Esta sensación se verá multiplicada y apoyada en una película que parte de planteamientos de esta: Los hijos de los malditos (Children of the Damned, Anton M. Leader, 1963). Aunque considerada por lo común una continuación de El pueblo de los malditos, en realidad no lo es. Pero no me detendré ahora en ella porque pronto lo haremos con detenimiento en esta misma sección. En el año 1995, John Carpenter dirigiría una versión de El pueblo de los malditos con el mismo título, una película que es un rendido homenaje a la original y que resulta simpática por esto mismo pese a sus resultados a todas luces muy inferiores. Por último, si quieres saber un poco más acerca de la novela de Wyndham, puedes leer un comentario sobre la misma en mi blog La décima víctima.
Destacar en el apartado interpretativo a Barbara Shelley en el papel de Anthea, la esposa de Gordon Zellaby, habitual en las películas de la Hammer, a Michael Gwynn como el hermano de esta y a Laurence Naismith como el doctor Willers.

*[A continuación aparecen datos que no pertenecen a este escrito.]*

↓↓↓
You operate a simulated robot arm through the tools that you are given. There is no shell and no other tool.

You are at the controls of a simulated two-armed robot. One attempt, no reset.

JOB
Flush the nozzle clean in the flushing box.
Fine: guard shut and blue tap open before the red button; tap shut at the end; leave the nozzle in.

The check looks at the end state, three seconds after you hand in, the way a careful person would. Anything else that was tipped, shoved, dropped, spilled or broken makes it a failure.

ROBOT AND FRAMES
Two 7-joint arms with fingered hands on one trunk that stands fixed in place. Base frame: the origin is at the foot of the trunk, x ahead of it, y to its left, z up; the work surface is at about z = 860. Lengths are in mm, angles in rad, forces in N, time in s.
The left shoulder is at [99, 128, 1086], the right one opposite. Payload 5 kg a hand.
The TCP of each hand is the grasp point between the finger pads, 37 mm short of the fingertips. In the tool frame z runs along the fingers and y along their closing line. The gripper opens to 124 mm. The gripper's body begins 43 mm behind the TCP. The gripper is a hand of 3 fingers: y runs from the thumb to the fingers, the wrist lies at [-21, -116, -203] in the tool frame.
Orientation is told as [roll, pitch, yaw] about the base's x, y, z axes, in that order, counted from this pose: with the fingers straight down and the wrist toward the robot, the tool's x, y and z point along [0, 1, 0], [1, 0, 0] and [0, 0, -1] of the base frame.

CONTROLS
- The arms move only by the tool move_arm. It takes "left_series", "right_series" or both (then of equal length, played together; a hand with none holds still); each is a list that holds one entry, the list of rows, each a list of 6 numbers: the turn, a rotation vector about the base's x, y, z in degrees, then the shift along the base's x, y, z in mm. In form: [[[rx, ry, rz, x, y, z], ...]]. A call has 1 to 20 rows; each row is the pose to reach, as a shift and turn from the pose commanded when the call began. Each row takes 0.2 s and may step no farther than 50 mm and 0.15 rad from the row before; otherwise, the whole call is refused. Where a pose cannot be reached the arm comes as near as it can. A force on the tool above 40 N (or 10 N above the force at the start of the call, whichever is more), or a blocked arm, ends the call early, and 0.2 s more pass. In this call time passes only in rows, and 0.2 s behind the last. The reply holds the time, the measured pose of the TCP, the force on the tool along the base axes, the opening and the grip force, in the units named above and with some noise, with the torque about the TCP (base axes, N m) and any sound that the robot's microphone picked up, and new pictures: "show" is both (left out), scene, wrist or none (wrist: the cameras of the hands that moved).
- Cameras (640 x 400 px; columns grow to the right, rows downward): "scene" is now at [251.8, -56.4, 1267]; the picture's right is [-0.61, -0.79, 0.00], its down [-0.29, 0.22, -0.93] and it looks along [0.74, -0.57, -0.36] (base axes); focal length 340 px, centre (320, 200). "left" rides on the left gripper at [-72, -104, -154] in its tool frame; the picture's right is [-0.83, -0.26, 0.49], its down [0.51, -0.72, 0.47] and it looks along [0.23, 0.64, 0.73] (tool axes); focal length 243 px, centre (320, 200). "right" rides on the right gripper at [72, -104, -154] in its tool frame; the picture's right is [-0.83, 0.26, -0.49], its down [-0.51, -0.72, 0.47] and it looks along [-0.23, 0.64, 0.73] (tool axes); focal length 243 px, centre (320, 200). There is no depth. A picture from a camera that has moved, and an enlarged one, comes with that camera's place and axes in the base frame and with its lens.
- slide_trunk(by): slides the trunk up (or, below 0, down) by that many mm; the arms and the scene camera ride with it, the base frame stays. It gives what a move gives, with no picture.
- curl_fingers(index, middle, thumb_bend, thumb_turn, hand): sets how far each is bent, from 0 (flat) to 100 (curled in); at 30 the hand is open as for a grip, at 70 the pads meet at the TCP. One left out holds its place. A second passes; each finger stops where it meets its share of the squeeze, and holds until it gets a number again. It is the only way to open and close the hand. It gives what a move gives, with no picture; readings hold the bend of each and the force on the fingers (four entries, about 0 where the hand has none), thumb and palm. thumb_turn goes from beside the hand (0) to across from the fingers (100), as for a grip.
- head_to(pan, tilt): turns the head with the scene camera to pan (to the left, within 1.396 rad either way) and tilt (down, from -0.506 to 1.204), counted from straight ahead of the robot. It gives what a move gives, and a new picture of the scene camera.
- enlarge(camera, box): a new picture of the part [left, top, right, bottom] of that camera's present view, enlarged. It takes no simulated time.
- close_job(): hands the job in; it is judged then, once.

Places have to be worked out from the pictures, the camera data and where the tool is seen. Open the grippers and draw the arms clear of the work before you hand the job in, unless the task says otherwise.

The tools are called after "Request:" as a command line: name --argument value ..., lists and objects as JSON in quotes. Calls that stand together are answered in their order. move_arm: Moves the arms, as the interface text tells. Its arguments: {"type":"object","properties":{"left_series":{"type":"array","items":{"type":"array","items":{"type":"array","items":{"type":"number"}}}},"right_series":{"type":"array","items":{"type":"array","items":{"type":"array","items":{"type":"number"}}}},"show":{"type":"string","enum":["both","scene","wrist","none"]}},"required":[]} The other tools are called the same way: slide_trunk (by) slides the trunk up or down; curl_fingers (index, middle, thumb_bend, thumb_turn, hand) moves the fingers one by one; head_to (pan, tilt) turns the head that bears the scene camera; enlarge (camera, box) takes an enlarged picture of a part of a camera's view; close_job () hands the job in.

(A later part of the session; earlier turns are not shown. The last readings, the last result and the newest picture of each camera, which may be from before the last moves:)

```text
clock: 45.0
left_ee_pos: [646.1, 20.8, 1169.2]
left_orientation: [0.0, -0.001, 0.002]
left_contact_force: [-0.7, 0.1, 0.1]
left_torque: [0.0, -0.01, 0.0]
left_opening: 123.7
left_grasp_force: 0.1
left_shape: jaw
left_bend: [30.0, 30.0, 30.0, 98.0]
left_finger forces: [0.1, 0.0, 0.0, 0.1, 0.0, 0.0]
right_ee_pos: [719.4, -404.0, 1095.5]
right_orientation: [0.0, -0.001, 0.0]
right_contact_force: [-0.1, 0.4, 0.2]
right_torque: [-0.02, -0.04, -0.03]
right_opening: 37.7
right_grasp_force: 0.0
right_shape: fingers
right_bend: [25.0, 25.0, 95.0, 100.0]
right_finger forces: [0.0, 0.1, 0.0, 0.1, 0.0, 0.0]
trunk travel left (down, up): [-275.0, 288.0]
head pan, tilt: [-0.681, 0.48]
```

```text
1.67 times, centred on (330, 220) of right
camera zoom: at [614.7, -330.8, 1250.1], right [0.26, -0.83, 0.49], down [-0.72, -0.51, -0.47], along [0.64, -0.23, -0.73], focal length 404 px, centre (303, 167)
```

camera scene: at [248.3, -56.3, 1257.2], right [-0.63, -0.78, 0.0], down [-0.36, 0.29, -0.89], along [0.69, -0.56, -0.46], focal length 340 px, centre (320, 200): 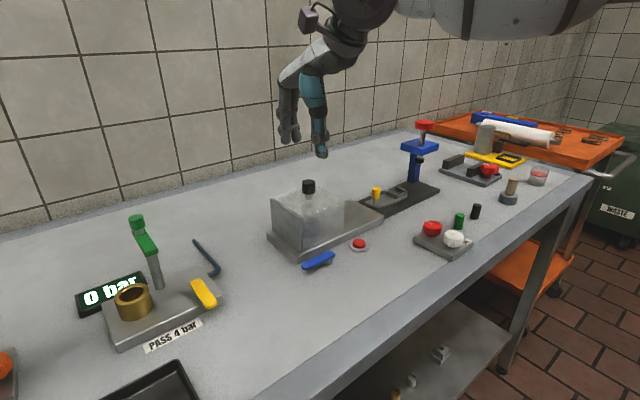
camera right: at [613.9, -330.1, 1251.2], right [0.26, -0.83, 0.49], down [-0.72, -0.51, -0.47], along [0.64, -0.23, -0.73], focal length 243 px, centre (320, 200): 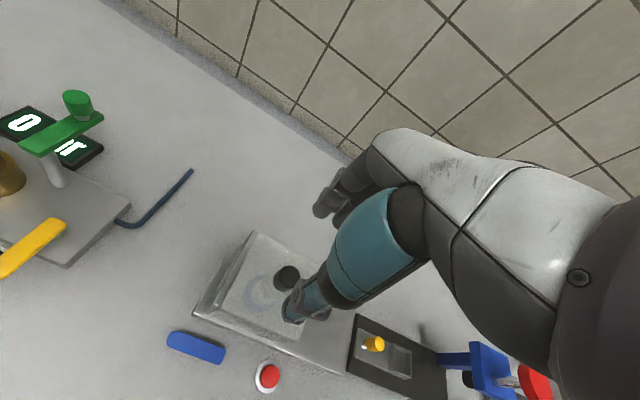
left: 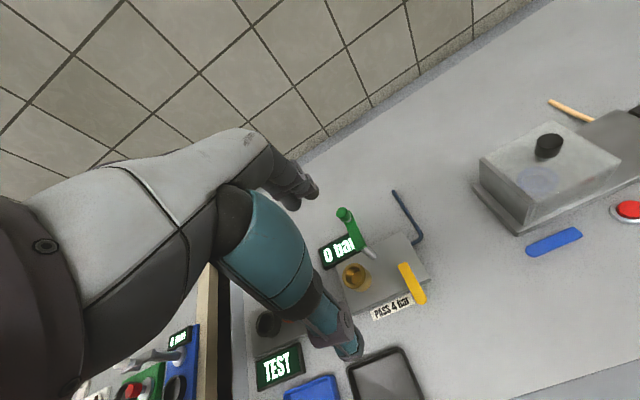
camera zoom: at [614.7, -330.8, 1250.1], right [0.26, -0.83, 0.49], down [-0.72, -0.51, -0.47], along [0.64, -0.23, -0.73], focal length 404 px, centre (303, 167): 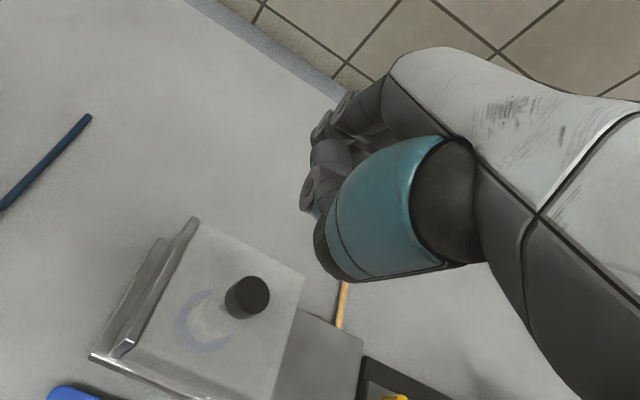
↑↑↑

Y de manera especial a ese inolvidable grupo de niños comandados por el fantástico Martin Stephens, el mismo que al año siguiente protagonizaría esa obra maestra del cine de espectros que es Suspense (The Innocents, Jack Clayton, 1961).
José Luis Forte.
Inglaterra, 1960. Título original: Village of the Damned. Director: Wolf Rilla. Guion: Stirling Silliphant, Wolf Rilla y Ronald Kinnoch, basado en la novela de John Wyndham. Productor: Ronald Kinnoch. Estreno: julio de 1960. Fotografía: Geoffrey Faithfull. Fotografía efectos especiales: Tom Howard. Música: Ron Goodwin. Intérpretes: George Sanders, Barbara Shelley, Martin Stephens, Michael Gwynn, Laurence Naismith, Richard Warner, Peter Vaughan.